_PASSAGE TO READ:_
┌──

​Rusya Putin sonrası ne yapacak?

Rusya Devlet Başkanı Vladimir Putin (EPA)
Rusya Devlet Başkanı Vladimir Putin (EPA)
TT

​Rusya Putin sonrası ne yapacak?

Rusya Devlet Başkanı Vladimir Putin (EPA)
Rusya Devlet Başkanı Vladimir Putin (EPA)

“Peki ya Vladimir Putin’den sonra?” Mevcut devlet başkanının 2018'deki seçim zaferinin ardından, Rusya dâhili ve hâricinde bu sorunun cevabına odaklanıldı. Rus anayasasına göre Vladimir Putin’in üçüncü bir döneme adaylığını koyamadığı gibi Rusya'da şuan bu derece popüler olan başka bir siyasetçi bulunmuyor. Bu nedenle 2024’ün yani başkanlık seçimlerinin ardından neler yaşanacağı konusunda soru işaretleri ve çeşitli senaryolar yer alıyor. Bazıları “vekil sürecinin” uygulanmasını, yani 6 yıl sonra Putin’in yeniden göreve getirilmesi için şimdilik popüler olmayan sembolik, emanetçi bir figürün seçilmesini öngörüyor. Bir diğerleri, Putin’in adaylığını yeniden koymasını engelleyen anayasanın değiştirilmesinden bahsediyor. Bazı analistler ise Putin’in devlet başkanlığı görevinin bitiminin ardından, iç ve dış siyaseti yönlendirecek yetkileri elinde tutması için başkanlığa geçmesini, cumhurbaşkanlığı yetkilerinin ise azaltılması olasılığını öne sürüyor.

└──

_STORED DATA:_

┌──

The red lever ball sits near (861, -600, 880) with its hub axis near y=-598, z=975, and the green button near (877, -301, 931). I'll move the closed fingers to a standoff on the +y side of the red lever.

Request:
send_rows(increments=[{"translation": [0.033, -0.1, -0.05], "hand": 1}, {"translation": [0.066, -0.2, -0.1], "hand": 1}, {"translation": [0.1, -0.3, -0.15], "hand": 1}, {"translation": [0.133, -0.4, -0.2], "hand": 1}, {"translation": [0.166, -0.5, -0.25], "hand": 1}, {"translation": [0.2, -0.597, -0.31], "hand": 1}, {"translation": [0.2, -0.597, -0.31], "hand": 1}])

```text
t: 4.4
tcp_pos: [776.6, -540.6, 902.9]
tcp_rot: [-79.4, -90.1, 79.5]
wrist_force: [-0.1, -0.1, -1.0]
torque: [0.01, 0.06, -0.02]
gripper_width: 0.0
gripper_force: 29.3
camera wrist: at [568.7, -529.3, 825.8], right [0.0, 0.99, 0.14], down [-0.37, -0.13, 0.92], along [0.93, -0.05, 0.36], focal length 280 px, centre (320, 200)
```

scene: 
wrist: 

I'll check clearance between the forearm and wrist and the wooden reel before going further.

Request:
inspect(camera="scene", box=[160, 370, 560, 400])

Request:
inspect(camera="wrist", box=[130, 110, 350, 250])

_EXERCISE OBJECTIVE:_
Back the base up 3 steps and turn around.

└──

_EXERCISE OBJECTIVE:_
Carry the passage to read on from its last sentence.

_ANSWER:_
Rusya, Putin’in 15 Ocak’ta parlamentoya yıllık mektubunu yollamasının ardından bambaşka bir senaryoyla karşı karşıya. Başkanın yetkileri gerçekten de azaltılacak. Öyle ki Putin, bu yetkilerin anayasal değişiklikler yoluyla devlet kurumları arasında dağıtılmasını öneriyor. Devlet Dumasının; Başbakan, milletvekilleri ve bakanların isimlerini onaylaması gerekiyor. Ayrıca devlet başkanı, Federasyon Konseyine danışarak polis ve ordu gibi tüm silahlı kuvvetler organlarının başkanlarını atayacak. Bu konsey aynı zamanda Rusya illerindeki savcıların atamasına ilişkin istişarelere katılacak. Böylece bu savcıların daha bağımsız olması sağlanacak. Başkan Putin'in önerisine göre, Anayasa Mahkemesinin rolü ve devlet meclisindeki muhafazakarların sesi artacak. Devlet meclisi, iç ve dış politika eğilimlerini belirleyecek ve devlet kurumlarının yürüttüğü çalışmaları koordine edecek.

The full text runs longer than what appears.